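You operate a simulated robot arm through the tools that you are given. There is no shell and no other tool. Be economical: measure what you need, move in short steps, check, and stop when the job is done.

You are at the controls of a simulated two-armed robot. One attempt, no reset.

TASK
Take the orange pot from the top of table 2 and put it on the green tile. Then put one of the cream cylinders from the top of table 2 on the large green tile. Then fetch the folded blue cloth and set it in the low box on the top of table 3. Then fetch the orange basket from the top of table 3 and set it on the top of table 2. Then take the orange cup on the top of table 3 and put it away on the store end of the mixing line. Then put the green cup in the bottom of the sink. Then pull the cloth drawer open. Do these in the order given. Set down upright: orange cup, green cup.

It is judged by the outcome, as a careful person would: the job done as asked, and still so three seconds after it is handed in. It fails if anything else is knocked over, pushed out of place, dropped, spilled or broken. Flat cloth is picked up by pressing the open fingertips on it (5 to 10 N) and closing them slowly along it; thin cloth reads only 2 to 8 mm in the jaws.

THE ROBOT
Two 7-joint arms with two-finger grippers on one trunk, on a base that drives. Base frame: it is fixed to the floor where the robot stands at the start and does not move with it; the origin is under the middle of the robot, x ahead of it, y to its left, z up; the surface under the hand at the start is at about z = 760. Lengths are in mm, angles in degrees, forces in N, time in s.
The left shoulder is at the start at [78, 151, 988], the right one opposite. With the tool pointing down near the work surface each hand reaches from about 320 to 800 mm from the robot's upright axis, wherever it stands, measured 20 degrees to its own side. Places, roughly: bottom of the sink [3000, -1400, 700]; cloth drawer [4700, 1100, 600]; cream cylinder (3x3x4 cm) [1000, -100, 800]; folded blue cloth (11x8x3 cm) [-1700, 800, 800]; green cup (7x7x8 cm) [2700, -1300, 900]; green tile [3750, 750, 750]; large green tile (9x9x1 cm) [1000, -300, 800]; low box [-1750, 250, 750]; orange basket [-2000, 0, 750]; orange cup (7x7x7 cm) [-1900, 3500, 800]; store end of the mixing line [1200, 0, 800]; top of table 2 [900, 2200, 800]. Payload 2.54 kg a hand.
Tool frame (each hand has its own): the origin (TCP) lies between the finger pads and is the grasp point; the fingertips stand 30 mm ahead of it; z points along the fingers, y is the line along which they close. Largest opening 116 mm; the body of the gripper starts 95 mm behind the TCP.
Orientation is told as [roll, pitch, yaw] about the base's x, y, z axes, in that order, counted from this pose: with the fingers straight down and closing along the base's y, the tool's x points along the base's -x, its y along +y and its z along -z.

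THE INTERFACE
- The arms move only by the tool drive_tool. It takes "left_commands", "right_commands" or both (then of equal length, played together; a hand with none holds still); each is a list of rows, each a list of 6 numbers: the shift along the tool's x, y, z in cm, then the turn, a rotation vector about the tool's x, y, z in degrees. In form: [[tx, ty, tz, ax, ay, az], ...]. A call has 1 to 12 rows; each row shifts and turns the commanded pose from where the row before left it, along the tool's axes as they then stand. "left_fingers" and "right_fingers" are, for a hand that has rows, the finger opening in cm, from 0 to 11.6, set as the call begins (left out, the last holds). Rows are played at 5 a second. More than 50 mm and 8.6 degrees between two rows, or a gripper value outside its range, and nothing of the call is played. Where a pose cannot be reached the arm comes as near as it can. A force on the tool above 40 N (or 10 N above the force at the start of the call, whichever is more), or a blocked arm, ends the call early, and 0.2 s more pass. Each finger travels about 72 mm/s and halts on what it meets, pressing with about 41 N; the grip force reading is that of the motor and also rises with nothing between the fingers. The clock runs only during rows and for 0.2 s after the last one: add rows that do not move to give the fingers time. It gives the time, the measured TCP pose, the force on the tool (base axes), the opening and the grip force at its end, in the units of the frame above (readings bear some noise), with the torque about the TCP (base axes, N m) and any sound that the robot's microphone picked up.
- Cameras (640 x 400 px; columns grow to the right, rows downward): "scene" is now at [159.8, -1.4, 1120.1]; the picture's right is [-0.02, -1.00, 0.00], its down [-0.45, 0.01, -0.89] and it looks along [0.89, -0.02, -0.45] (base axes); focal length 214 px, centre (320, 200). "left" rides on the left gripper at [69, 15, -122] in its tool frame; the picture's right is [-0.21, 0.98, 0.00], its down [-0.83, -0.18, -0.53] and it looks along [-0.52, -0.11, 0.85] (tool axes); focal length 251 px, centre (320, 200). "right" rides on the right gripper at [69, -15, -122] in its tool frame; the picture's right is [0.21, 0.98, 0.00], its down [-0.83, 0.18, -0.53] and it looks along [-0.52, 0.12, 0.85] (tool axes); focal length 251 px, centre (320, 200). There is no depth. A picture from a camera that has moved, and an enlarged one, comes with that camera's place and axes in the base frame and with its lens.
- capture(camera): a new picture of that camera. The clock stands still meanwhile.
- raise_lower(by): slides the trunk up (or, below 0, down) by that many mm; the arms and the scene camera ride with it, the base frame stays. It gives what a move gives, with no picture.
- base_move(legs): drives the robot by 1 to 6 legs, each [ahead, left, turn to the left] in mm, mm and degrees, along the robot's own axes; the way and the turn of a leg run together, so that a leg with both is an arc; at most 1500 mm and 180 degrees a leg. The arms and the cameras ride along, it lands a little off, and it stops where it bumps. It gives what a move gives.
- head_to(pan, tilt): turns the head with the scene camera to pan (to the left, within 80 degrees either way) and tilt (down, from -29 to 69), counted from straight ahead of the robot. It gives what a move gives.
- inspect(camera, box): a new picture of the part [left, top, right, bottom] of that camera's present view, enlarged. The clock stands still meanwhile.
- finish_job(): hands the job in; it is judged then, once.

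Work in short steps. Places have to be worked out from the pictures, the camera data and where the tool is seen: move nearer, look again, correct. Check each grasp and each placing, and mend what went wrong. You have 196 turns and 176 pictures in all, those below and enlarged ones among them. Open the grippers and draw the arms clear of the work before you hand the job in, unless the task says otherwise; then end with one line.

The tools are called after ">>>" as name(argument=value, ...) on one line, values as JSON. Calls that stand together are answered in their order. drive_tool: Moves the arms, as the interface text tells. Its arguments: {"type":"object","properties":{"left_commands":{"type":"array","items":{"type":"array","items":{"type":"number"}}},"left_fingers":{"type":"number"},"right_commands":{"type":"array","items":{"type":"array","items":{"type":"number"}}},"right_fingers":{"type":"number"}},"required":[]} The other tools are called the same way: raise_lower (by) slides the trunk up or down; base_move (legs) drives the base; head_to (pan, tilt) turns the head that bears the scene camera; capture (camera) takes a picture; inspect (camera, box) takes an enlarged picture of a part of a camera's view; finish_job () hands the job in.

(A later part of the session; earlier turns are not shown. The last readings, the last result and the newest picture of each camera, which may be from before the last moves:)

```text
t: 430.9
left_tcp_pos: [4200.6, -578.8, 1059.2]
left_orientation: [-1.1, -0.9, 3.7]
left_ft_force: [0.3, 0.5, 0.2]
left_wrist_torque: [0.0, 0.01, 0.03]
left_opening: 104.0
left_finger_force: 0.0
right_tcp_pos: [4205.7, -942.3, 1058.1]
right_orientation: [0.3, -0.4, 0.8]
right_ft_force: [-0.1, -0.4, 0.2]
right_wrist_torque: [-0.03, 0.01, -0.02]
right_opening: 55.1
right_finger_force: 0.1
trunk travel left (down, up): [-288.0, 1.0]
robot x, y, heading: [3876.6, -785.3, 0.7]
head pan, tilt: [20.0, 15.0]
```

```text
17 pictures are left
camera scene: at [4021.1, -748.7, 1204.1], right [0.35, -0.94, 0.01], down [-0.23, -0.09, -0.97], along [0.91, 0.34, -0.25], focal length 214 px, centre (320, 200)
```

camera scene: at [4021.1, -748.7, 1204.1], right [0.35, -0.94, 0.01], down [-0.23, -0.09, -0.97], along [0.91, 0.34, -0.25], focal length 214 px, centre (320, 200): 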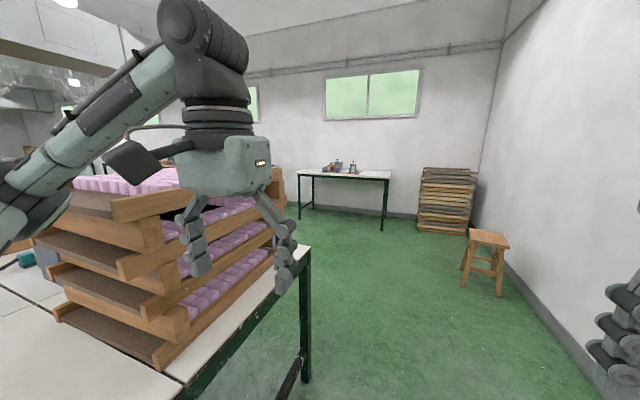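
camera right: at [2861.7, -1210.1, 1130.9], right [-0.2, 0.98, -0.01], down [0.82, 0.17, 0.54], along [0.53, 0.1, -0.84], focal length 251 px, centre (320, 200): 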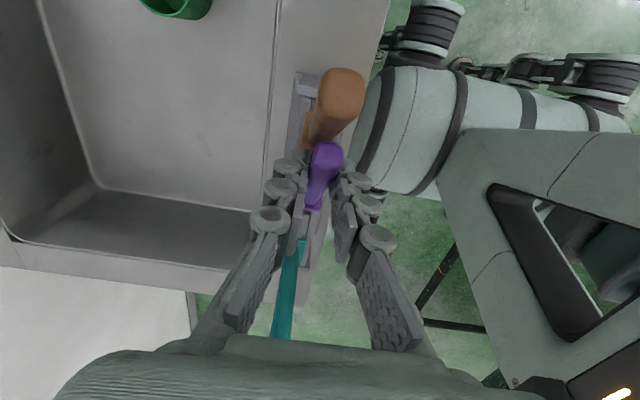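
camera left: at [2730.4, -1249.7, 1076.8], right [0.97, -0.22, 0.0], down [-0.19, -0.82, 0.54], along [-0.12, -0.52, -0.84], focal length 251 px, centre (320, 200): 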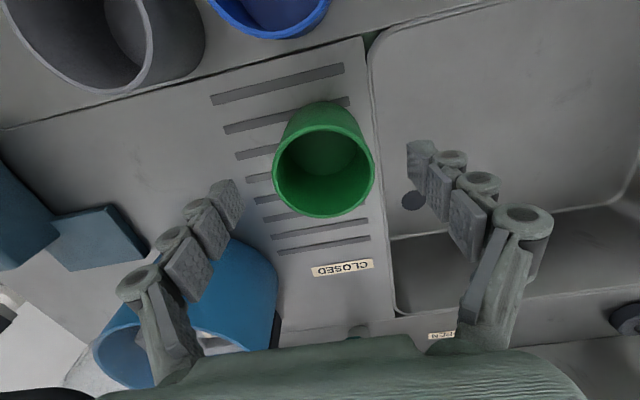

**WORK TO COMPLETE:** Transcribe the lines beginning at the one that contains "It is judged by" and ending at the one that contains "The left shoulder", with nothing added or left out. The answer is a JSON array that holds each line as a string and skips blank lines.

**TASK RESPONSE:**
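[
  "It is judged by the outcome, as a careful person would: the job done as asked, and still so three seconds after it is handed in. It fails if anything else is knocked over, pushed out of place, dropped, spilled or broken. Flat cloth is picked up by pressing the open fingertips on it (5 to 10 N) and closing them slowly along it; thin cloth reads only 2 to 8 mm in the jaws.",
  "THE ROBOT",
  "Two 7-joint arms with two-finger grippers on one trunk, on a base that drives. Base frame: it is fixed to the floor where the robot stands at the start and does not move with it; the origin is under the middle of the robot, x ahead of it, y to its left, z up; the surface under the hand at the start is at about z = 760. Lengths are in mm, angles in degrees, forces in N, time in s.",
  "The left shoulder is at the start at [78, 151, 988], the right one opposite. With the tool pointing down near the work surface each hand reaches from about 320 to 800 mm from the robot's upright axis, wherever it stands, measured 20 degrees to its own side. Places, roughly: bottom of the sink [3000, -1400, 700]; cloth drawer [4700, 1100, 600]; cream cylinder (3x3x4 cm) [1000, -100, 800]; folded blue cloth (11x8x3 cm) [-1700, 800, 800]; green cup (7x7x8 cm) [2700, -1300, 900]; green tile [3750, 750, 750]; large green tile (9x9x1 cm) [1000, -300, 800]; low box [-1750, 250, 750]; orange basket [-2000, 0, 750]; orange cup (7x7x7 cm) [-1900, 3500, 800]; store end of the mixing line [1200, 0, 800]; top of table 2 [900, 2200, 800]. Payload 2.54 kg a hand."
]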